Kanturk Co-operative Mart held its annual Christmas fatstock show and sale on Tuesday and it was the largest fatstock the north Cork mart has held.
Supreme champion title went to a September 2021-born Belgian Blue bullock owned by Molly O’Sullivan from Kiskeam.
Weighing 805kg, the bullock sold for €3,520.
There was keen competition throughout the bullock and heifer classes, which was reflected in strong prices when it came to the sale.
Not far behind at €3,500, Kiskeam-based Denis O’Connor got the reserve champion title for his July 2021-born Charolais-cross heifer.
Delighted with the event, mart manager Seamus O’Keeffe said: “This was our biggest fatstock and we’re running one for over 22 years.
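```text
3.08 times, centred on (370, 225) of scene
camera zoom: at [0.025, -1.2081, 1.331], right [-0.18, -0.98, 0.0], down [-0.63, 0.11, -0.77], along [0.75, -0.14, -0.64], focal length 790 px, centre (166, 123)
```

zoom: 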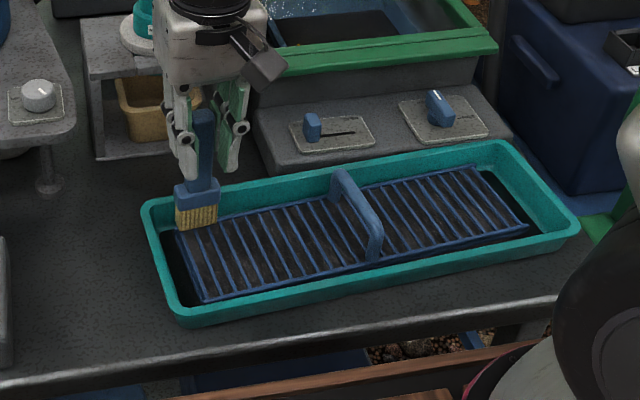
“We had 152 cattle from 35 different exhibitors, with a good spread of regular and new exhibitors. It was great to see so many exhibitors from the locality and we had some new faces joining some of our regulars too.
Closing the gap
It’s noticeable in the standard that the gap has closed a bit in terms of prices between the prizewinners and other cattle in the class.
Held after the regular sale, trade there saw prices of around €3/kg paid for forward Angus.
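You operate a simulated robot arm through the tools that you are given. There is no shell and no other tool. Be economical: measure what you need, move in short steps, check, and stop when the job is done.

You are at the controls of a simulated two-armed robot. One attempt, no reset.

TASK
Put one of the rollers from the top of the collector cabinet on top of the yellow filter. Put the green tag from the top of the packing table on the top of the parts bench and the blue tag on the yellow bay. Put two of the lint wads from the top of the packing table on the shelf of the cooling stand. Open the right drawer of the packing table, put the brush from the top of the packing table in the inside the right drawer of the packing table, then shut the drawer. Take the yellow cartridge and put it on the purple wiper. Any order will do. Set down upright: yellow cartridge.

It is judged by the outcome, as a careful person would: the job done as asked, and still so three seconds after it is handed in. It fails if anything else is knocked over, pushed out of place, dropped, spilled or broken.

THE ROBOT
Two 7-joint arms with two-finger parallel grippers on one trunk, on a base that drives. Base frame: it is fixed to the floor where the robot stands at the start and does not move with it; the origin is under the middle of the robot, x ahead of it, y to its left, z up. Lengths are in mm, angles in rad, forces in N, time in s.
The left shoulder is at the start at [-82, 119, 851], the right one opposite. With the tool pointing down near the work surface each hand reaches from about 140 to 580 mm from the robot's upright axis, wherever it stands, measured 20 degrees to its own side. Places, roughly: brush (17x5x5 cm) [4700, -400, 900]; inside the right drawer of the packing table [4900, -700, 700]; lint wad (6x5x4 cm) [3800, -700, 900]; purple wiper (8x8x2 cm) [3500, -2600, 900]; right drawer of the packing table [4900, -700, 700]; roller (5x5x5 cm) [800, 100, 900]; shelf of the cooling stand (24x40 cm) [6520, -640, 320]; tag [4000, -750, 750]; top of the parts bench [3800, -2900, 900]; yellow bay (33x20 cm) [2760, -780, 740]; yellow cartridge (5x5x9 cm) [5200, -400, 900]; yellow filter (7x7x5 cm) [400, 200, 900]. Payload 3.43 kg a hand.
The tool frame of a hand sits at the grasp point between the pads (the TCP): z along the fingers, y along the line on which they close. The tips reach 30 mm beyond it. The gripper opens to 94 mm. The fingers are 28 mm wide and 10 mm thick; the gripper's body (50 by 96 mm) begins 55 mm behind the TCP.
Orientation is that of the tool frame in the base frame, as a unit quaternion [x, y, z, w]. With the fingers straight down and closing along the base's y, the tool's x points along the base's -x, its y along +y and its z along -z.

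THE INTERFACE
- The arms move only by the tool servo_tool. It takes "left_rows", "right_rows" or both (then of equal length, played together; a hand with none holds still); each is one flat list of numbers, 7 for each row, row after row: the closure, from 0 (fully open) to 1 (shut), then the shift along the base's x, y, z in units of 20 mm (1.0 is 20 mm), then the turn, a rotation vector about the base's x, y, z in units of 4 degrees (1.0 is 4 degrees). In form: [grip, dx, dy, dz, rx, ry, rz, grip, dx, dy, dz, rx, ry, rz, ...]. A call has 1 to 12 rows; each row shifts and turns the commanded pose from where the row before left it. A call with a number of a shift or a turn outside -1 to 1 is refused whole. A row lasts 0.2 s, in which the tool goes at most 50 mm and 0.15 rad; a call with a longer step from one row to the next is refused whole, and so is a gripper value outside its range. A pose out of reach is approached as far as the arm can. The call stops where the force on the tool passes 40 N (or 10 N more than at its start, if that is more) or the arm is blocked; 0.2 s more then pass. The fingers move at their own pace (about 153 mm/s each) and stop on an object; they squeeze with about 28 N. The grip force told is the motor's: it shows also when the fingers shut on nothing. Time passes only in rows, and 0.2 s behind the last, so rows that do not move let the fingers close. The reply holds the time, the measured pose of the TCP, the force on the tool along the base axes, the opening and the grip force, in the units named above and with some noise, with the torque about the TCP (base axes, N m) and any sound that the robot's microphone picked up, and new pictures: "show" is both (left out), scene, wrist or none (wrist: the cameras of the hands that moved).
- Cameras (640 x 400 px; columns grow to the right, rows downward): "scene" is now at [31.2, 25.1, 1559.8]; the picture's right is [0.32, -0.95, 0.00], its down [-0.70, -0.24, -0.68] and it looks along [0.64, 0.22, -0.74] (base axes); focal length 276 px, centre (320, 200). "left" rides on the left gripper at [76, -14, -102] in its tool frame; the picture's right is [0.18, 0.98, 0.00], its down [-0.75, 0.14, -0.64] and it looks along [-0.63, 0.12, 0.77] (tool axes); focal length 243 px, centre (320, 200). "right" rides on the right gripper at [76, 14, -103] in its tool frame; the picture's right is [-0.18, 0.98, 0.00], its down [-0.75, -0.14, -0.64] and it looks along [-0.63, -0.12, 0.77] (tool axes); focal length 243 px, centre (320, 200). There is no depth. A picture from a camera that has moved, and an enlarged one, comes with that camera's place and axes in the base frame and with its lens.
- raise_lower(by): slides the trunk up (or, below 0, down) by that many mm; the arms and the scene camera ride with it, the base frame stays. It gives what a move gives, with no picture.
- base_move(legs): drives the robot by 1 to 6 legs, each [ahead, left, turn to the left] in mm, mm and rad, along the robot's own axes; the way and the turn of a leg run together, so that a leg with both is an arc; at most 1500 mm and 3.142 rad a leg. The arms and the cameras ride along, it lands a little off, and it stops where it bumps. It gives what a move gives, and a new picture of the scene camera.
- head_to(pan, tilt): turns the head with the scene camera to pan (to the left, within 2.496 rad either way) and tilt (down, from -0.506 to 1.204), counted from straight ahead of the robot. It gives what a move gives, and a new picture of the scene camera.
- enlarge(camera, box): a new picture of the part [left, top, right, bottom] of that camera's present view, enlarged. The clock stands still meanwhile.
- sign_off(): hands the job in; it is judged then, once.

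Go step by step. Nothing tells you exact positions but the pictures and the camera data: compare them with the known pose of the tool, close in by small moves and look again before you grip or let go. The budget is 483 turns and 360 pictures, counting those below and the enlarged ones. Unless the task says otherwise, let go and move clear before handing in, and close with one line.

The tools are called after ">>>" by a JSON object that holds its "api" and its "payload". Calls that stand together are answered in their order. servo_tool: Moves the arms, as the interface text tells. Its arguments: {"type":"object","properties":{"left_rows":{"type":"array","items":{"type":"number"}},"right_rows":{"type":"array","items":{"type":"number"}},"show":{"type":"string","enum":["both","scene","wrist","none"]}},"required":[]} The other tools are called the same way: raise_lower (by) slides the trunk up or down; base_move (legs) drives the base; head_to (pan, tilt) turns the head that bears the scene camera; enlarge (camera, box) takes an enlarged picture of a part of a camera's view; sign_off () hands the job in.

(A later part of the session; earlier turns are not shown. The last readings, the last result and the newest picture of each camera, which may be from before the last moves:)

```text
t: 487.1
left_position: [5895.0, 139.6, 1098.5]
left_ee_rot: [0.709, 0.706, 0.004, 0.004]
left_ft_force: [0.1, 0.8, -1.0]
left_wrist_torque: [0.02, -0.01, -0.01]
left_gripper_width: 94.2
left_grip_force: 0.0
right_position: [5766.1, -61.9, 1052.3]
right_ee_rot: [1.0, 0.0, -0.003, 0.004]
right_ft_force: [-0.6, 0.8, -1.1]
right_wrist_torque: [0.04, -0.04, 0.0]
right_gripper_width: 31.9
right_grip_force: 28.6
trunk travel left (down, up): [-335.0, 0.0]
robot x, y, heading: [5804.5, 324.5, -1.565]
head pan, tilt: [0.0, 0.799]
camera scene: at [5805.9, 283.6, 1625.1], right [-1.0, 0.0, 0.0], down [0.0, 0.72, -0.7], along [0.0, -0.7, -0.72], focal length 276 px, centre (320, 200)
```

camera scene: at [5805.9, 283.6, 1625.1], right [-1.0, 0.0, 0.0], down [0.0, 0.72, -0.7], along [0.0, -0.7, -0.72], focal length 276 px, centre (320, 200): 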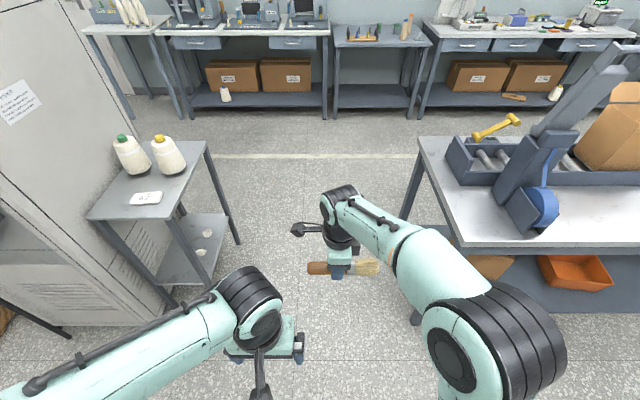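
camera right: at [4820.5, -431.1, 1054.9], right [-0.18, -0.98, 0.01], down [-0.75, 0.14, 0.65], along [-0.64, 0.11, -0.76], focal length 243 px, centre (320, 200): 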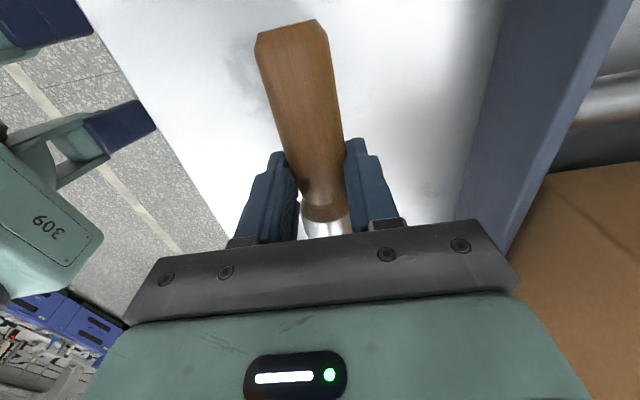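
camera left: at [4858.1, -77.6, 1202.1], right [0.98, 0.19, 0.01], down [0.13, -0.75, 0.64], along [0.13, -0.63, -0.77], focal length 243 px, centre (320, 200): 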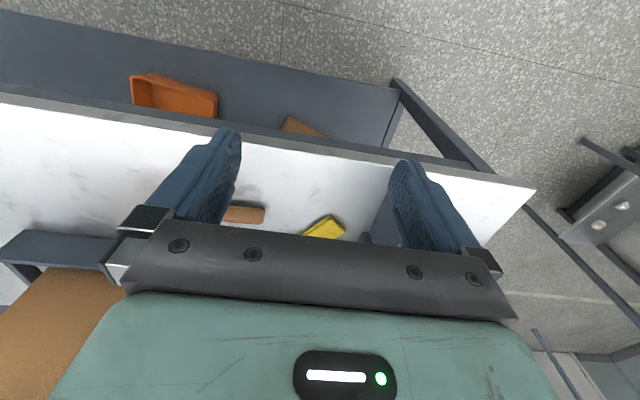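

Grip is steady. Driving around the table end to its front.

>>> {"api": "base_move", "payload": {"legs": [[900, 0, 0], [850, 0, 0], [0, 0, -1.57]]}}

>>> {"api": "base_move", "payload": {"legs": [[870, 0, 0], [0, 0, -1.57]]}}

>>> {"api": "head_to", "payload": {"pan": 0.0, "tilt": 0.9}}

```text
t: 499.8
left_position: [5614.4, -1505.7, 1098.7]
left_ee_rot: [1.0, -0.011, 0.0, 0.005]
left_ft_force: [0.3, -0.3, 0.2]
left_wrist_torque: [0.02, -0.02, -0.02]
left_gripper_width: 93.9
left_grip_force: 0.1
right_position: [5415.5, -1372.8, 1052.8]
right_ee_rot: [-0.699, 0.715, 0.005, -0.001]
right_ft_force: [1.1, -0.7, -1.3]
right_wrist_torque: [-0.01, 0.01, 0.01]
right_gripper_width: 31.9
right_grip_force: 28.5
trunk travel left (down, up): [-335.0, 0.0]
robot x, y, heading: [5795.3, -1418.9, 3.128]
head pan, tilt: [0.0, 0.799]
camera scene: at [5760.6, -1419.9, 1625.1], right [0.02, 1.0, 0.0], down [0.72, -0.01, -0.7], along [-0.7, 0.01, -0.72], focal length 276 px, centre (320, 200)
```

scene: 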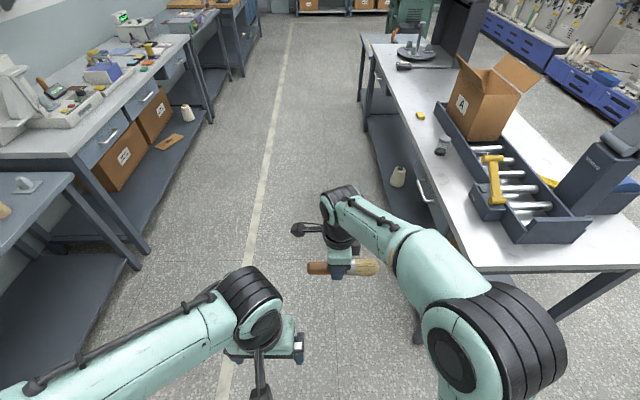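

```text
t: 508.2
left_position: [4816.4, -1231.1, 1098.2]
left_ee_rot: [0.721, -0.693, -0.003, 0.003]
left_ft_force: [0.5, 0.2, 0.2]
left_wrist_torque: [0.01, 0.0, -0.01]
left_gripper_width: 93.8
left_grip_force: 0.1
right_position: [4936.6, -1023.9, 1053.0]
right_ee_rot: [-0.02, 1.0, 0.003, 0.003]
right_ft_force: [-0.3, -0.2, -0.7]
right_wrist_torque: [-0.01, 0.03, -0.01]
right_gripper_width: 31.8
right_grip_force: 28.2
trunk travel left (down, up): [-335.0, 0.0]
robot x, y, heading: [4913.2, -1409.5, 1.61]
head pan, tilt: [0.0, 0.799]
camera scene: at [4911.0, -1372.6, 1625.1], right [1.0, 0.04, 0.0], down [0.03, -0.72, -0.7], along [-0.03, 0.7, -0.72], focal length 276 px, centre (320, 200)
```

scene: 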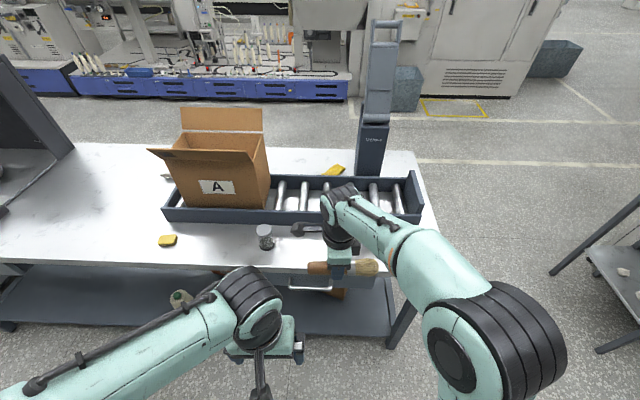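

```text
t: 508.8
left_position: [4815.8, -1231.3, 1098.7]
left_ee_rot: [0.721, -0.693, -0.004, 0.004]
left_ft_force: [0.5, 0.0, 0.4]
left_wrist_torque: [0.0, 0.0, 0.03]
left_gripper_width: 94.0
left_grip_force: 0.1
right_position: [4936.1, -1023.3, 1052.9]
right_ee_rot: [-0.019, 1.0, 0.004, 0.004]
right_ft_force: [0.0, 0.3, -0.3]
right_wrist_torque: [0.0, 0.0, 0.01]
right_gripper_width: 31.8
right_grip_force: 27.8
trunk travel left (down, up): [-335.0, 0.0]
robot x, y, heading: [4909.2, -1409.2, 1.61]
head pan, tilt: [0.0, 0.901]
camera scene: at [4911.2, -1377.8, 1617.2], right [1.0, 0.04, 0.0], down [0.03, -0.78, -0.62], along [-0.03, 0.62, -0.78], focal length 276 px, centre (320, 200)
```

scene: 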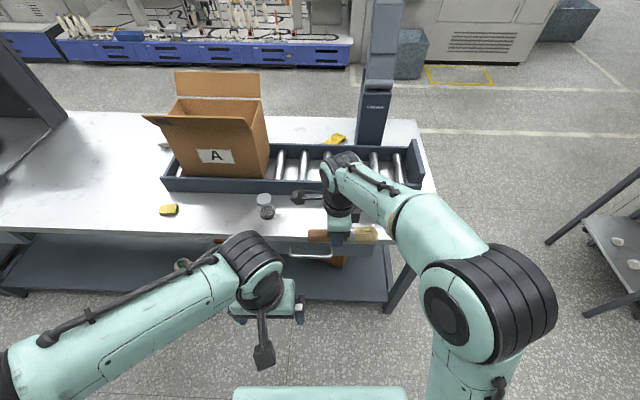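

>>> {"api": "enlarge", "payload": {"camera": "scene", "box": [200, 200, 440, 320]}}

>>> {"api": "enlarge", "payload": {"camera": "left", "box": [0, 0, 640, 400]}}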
“We had a good mix of online and ringside buyers and factories were very anxious for stock, so prices were up a bit, said Seamus.
“The good Angus and Herefords were up 30c to 40c/kg compared to the last few weeks on top of what were improving prices. Store cattle have gone well; we had good Friesians that were hitting €2/kg.”
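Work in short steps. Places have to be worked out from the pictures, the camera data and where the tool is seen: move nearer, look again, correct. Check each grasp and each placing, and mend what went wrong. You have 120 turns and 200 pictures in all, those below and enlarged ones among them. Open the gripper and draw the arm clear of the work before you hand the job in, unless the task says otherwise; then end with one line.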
Trade for dry cows varied, as €100 to €300 over the €/kg was paid for those with a good bit of flesh, while parlour cows were a little under or over €1/kg depending on condition.
Dry cow numbers have been up a fraction, the Duhallow mart had a high of 190 cows on offer recently, with 100 on offer this week.
Seamus put this down to a combination of derogation and potential fodder issues.
“There have been cattle fed around here since September, that’s over two months of winter feeding gone.
“The summer was wet and second cut was tricky in places. There’s plenty of grass in fields, but it couldn’t be grazed.
“People have been getting reasonably good prices, but I think between derogation, fodder and cashflow issues with interest rates and tax bills from last year, I don’t think there are as many cattle in yards in this area.”